A arte é, acima de tudo, uma expressão de sentido. Não importa se estamos falando de uma pintura que desafia os limites da compreensão, de uma melodia que ecoa dores e esperanças ou de palavras que se se estruturam em poesia: a criação artística não ocorre no vácuo. Ela é, essencialmente, um produto do encontro entre o sujeito, seu contexto e a inevitável interação com o mundo. Um universo em movimento que constantemente provoca, inspira e perturba. Principalmente perturba. Perturba bastante, principalmente aos que só sabem dançar com música ou ver beleza no belo.
Quando alguém coloca no mundo uma obra de arte, está, consciente ou inconscientemente, respondendo a questões que lhe inquietam de forma tão avassaladora que precisam sair do abstrato e encontrar uma morada concreta. Talvez sejam inquietações que brotam do inconsciente, ou quem sabe respostas cuidadosamente articuladas às demandas de uma sociedade que pressiona, transforma e exige. Mas, independentemente da origem, a criação está sempre impregnada de sentido. Mesmo o ato de criar algo aparentemente “sem sentido” é, paradoxalmente, um posicionamento significativo. O que é exposto no encontro do sujeito com o mundo, o que veio a ser é por si só algo que se tornou. A arte clama por sentido e ela por si já o tem. Queira o artista ou não. Arte é arte no momento que o expresso de dentro para fora encontra o fora para dentro de quem a aprecia, algum sentido foi descoberto – de desvelar – a partir dessa percepção. E as vezes o que é percebido é feio, repulsivo ou só incômodo mesmo.
A arte é um reflexo da busca humana por expressão em um mundo que, por vezes, parece inexpressivo. Cada pincelada, nota ou palavra carrega em si a marca de um sujeito que, em meio a seus dilemas, encontra na criação uma forma de existir, de resistir e de interagir com o mundo. A arte é uma forma de diálogo — um grito, um sussurro, uma troca silenciosa entre quem cria e quem recria em si ao observar. Quem consome arte também lhe atribui sentido, fazendo dela um fenômeno vivo, em constante reconstrução.
É ilusório e até simplista pensar na arte como algo que paira acima das influências do mundo. A obra nasce de um contexto: histórico, social, econômico, existencial. Sempre existencial.
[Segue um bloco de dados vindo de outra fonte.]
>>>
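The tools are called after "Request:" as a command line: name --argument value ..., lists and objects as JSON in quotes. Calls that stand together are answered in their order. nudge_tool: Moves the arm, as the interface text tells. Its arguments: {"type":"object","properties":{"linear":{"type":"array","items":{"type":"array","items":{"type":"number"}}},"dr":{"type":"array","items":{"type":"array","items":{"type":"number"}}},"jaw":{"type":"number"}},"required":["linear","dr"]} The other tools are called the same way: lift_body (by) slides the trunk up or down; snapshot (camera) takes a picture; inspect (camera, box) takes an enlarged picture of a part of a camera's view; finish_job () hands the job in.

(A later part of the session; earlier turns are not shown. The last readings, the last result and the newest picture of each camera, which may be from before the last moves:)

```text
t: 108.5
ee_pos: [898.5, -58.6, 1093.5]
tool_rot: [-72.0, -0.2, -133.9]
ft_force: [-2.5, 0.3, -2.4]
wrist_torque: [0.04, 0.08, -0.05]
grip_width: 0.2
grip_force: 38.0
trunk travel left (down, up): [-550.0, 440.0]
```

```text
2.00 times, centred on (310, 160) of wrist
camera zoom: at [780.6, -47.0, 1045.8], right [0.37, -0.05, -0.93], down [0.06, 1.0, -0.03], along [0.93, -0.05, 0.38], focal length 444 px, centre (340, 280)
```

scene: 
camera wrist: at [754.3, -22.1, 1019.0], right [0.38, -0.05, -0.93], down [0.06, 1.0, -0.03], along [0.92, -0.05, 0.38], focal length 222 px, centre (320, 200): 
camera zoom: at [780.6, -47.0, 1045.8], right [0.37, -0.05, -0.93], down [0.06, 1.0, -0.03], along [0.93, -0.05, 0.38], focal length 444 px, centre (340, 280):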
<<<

Ela é atravessada pelas angústias e conquistas de seu criador, mas também pelas forças externas que influenciam o modo como esse criador vê e é visto. E talvez seja nesse entrelaçamento entre o “eu” e o “outro” que reside a beleza mais visceral da arte. O que para alguém é feio, sem sentido e sem rumo, para outro é incrível e gera uma mudança de percepção sobre a própria percepção. Assim como o sentido, a arte é única e irrepetível em cada um que cria e que a percebe.
Se a vida é uma busca incessante por sentidos que façam sentido especificamente a mim — e ela é —, a arte é uma das formas mais rebuscadas e ao mesmo tempo primitivas dessa busca e desse sentido fazer sentido. Criar é descobrir e se descobrir. É encontrar sentido em meio ao caos e compartilhá-lo, mesmo que em formas que escapem à linguagem direta. A arte tem o poder de ecoar o que sentimos, mas não conseguimos dizer, de dar forma àquilo que nos atravessa, não como um jargão bonitinho, mas como uma lança que vai de um lado a outra e deixa o sangue banhar a tela, o pincel, a parede e o teto.
Assim, a arte não é apenas uma janela para o mundo de quem a cria, é um espelho que devolve ao espectador sua própria busca por sentido, mas também um mapa que permite navegar nas percepções sobre o que o artista percebeu ou não ao criar a arte. Porque, em última análise, a arte não pertence a quem a fez, nem mesmo ao mundo que a influenciou. Ela é de quem a percebe — e a recria, sempre.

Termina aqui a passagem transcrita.